Leijten: ‘Ons project De Caai in Eindhoven is een mooi voorbeeld van hoe het ook kan. Een project met 80 procent betaalbare woningen, waarin we als stadspartner samen met de gemeente zijn opgetrokken. Precies op het moment dat we zouden starten met bouwen, brak de oorlog in Oekraïne uit. De reflex van Bouwend Nederland was toen om aan contracten een ‘Oekraïne-clausule’ toe te voegen waarin werd vastgelegd dat alle kostenoverschrijdingen bij de opdrachtgever worden neergelegd. In de praktijk is dat natuurlijk niet haalbaar. De bouwer, lokaal geworteld en werkend met veel ketenpartners, bleek niet zozeer bezorgd om stijgende kosten als wel om de leveringsgaranties. Voor de belegger is het van belang wanneer opgeleverd kan worden. Dat hoeft niet in alle gevallen al bij de start van de bouw bekend te zijn. Toen we dat naar elkaar hadden uitgesproken, bleek ineens veel meer mogelijk en dan kom je er samen prima uit.’
Draagt De Caai ook aan bij aan het behalen van de klimaatopgave?
Lam: ‘Absoluut. De Caai was een volledig versteend industrieterrein met letterlijk maar één boom. Daardoor ontstond een enorme hitteopwekking, wat niet erg bevorderend is voor het klimaat en voor de leefbaarheid in een wijk. Vergroening was daar dus een van de belangrijke doelen, gecombineerd met het opvangen en hergebruiken van regenwater. Als BPD Woningfonds hebben wij meegedacht over de ontwikkeling van een dergelijk systeem maar ook over het beheer ervan. Dat is nu in handen van de bewoners zelf. Doordat die nu met elkaar verantwoordelijk zijn voor het groen voelen ze zich mede-eigenaar. De omgeving wordt beter onderhouden, mensen doen het samen en daardoor ontstaat er weer meer betrokkenheid en sociale interactie. Ook dát is een vorm van duurzaamheid, maar dan op het sociale vlak.

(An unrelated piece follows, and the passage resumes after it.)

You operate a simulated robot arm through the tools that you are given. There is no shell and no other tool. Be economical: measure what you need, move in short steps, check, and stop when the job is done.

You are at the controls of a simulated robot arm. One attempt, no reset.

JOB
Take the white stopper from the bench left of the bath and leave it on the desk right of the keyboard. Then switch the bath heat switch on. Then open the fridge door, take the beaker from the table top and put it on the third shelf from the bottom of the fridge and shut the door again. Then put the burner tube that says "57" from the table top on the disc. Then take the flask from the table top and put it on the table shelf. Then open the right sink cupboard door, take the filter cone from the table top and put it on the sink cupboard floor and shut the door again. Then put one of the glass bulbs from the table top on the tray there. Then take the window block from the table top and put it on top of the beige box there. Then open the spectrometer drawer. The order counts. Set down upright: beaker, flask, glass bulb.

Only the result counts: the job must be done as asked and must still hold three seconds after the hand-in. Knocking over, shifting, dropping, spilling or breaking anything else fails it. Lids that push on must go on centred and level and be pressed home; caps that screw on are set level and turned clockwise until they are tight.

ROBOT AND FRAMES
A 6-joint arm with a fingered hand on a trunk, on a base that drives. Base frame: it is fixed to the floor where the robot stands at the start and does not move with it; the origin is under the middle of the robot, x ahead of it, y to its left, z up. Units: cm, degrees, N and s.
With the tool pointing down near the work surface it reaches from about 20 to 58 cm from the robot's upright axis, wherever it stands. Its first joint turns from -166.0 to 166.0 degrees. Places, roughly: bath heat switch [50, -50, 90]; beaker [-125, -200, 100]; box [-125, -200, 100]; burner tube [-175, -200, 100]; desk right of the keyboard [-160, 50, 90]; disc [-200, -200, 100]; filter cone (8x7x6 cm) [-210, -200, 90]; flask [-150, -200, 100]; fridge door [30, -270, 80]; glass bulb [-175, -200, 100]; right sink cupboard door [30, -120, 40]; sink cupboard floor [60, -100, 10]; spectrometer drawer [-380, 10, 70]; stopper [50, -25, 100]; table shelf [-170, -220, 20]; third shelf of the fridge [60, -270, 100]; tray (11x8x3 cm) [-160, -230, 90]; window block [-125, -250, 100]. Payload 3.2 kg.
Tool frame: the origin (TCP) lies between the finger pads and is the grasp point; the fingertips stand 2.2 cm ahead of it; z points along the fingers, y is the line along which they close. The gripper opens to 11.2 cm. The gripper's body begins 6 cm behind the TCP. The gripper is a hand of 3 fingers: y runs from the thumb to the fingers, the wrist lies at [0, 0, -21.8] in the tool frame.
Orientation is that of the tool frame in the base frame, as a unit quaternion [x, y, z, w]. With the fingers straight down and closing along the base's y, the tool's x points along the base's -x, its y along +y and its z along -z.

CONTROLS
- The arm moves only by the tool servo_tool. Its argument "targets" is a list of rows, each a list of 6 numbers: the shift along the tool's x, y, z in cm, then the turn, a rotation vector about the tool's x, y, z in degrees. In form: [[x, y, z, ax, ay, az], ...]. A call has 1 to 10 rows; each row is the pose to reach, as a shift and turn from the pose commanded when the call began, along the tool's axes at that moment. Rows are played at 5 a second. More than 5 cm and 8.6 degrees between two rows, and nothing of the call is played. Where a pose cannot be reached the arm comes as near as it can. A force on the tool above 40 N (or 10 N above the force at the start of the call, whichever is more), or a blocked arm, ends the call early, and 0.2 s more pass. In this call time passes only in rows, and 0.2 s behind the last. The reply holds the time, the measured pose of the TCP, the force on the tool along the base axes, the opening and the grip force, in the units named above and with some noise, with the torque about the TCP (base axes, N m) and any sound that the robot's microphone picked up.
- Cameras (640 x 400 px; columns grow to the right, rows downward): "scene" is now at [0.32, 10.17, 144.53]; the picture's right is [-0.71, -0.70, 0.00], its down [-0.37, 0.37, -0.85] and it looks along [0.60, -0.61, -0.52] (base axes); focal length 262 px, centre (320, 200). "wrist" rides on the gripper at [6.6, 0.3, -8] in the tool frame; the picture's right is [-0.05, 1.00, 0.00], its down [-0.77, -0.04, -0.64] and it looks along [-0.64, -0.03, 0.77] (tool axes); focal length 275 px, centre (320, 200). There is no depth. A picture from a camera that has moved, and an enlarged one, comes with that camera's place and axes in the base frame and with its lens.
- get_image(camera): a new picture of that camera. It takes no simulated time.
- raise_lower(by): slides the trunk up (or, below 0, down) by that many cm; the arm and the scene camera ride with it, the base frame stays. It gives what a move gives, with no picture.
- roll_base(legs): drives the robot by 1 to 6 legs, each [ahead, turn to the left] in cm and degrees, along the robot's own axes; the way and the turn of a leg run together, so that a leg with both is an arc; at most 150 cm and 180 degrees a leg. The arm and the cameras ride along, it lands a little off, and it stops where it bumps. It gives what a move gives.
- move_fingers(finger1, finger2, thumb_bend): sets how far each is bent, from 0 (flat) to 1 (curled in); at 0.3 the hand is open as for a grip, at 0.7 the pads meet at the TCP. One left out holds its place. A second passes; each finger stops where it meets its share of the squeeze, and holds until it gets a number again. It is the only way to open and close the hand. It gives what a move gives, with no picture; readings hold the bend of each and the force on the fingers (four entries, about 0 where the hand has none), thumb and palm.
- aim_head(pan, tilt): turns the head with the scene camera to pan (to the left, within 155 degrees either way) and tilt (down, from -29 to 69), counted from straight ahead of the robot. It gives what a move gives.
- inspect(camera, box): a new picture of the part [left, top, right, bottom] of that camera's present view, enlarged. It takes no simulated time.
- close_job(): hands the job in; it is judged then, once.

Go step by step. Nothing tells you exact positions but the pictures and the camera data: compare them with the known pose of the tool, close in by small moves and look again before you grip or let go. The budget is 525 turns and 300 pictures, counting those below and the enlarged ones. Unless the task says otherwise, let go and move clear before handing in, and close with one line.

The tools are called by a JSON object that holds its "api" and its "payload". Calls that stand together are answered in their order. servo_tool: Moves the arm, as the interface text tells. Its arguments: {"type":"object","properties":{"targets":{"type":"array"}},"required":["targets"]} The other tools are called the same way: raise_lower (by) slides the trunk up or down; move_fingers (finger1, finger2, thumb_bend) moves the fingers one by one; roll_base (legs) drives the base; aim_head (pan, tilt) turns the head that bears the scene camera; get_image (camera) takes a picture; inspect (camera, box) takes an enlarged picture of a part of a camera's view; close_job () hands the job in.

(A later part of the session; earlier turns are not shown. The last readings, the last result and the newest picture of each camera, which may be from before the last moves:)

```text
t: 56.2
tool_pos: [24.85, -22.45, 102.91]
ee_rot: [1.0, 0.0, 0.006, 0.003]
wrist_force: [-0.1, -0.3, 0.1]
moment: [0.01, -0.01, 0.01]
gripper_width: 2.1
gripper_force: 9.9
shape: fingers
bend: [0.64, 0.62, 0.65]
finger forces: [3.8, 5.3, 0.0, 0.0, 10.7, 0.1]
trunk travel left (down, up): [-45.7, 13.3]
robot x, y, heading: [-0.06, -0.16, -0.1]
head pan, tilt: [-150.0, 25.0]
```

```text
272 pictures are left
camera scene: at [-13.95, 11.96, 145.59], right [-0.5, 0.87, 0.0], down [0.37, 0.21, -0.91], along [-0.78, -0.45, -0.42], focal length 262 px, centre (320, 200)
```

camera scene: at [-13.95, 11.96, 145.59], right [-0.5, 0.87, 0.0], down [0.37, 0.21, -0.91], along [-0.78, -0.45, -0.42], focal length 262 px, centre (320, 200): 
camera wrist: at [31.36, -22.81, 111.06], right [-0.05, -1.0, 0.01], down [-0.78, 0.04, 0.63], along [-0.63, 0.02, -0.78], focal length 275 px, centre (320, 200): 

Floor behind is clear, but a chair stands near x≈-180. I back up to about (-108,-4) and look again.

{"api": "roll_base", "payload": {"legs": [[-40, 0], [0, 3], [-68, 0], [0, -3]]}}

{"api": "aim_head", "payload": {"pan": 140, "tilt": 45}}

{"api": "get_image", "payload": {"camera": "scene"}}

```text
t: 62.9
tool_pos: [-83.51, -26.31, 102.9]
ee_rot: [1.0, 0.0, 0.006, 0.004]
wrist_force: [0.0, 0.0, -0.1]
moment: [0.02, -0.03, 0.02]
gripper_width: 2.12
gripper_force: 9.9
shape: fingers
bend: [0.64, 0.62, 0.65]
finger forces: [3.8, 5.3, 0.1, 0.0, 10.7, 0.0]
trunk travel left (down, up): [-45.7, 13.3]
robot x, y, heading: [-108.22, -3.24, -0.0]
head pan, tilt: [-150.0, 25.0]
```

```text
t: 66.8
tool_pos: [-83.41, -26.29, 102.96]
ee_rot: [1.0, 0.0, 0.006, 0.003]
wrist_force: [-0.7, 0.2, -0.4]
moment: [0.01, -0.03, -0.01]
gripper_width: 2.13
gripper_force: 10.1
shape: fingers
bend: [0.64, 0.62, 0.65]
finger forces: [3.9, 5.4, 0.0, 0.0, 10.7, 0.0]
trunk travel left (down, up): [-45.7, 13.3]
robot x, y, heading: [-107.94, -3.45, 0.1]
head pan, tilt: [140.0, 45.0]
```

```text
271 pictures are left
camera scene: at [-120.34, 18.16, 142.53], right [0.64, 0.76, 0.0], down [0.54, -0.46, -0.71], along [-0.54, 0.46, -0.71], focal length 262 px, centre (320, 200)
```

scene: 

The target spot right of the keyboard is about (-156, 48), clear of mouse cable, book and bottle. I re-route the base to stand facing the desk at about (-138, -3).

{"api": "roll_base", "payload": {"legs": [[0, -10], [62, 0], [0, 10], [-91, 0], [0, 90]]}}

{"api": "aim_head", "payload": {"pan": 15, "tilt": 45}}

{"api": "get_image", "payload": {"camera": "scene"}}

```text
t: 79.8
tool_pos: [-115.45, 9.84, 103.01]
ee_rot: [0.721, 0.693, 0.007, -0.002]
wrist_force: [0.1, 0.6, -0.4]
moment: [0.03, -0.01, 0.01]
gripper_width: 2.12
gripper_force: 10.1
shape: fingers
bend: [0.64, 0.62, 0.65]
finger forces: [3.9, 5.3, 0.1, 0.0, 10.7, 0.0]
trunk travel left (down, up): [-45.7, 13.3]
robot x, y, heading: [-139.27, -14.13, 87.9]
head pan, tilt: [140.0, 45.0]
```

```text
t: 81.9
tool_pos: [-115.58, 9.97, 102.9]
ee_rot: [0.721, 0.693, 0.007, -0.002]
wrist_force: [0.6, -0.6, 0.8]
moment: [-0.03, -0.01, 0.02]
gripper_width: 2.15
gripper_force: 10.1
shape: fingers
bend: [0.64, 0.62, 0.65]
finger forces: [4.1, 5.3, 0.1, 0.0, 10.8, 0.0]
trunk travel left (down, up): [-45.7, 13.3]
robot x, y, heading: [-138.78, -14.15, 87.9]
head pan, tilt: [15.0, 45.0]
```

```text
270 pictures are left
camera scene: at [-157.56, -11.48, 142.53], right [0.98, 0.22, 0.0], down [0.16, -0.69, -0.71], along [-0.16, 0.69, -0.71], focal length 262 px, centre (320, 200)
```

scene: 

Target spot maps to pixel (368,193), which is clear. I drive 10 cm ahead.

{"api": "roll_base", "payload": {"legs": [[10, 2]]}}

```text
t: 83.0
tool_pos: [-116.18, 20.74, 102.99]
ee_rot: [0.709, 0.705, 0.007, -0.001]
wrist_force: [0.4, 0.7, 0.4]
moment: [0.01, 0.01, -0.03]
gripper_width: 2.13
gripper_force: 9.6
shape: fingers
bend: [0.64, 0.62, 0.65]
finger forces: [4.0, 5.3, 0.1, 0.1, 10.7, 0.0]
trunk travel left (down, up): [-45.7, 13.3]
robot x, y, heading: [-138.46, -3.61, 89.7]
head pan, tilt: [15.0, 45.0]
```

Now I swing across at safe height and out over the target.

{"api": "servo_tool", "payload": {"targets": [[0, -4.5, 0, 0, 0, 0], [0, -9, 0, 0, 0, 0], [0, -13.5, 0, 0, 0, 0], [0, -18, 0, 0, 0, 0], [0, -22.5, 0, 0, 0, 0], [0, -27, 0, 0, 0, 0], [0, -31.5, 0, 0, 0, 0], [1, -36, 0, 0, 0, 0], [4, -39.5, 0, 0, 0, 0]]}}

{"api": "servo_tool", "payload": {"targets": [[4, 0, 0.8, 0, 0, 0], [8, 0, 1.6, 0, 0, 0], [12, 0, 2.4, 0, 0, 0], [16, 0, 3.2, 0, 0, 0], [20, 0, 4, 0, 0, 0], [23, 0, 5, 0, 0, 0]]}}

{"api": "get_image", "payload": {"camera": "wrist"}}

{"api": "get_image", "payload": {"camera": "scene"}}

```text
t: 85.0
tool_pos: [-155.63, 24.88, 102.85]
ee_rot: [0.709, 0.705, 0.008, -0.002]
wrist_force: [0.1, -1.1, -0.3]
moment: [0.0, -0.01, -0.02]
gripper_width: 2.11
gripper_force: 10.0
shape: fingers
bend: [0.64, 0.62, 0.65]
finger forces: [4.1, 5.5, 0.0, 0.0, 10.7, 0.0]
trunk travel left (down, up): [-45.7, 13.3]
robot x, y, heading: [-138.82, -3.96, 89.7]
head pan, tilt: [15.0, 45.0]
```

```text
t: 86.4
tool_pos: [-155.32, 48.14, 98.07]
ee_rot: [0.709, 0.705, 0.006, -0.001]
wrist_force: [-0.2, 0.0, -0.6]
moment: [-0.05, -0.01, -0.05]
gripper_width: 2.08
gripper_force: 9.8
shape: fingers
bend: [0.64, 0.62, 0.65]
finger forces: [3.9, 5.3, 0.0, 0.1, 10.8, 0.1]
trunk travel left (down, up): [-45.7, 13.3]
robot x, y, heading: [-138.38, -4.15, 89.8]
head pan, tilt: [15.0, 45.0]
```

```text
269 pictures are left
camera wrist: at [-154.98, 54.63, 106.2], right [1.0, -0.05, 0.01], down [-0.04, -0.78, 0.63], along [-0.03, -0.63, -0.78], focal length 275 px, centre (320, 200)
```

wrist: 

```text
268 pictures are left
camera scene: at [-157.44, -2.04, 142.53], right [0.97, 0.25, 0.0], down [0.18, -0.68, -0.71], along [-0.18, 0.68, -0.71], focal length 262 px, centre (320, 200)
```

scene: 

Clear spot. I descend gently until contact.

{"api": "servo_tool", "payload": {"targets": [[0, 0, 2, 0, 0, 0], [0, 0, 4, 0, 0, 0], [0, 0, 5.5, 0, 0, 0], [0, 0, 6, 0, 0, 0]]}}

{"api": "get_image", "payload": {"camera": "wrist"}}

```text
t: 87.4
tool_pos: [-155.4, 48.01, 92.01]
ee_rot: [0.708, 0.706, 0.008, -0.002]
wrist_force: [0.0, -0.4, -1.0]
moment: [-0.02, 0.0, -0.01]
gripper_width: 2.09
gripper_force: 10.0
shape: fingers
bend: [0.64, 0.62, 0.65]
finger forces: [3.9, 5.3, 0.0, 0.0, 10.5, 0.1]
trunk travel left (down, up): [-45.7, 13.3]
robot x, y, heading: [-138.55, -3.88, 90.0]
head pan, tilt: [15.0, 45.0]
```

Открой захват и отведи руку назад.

Als eigenaar nemen wij de verantwoordelijkheid en de exploitatie van zo’n gebied op ons en dat kan voor gemeenten heel interessant zijn.’
Waarom is dat maatwerk en ‘samen doen’ voor BPD zo belang?
Leijten: ‘De enorme opgave om voldoende betaalbare woningen te realiseren, kan geen partij alleen en vraagt om samenwerkingspartners die met elkaar verantwoordelijkheid durven te dragen en de ambitie en de middelen hebben om opgaven af te maken. Als partner van de stad denken wij mee in de programmering. Bij De Caai was initieel een afspraak gemaakt voor slechts 20 procent sociale huurwoningen. Uiteindelijk is bijna 80 procent betaalbaar geworden. In Eindhoven doen we overigens veel meer dan alleen De Caai. Bij elkaar hebben we zo’n 2.000 woningen in de stad in ontwikkeling en 4.000 woningen in de regio. Een flinke portefeuille dus, zodat we nog jarenlang partner van de gemeente zullen blijven. Dat is ons streven bij al onze projecten.’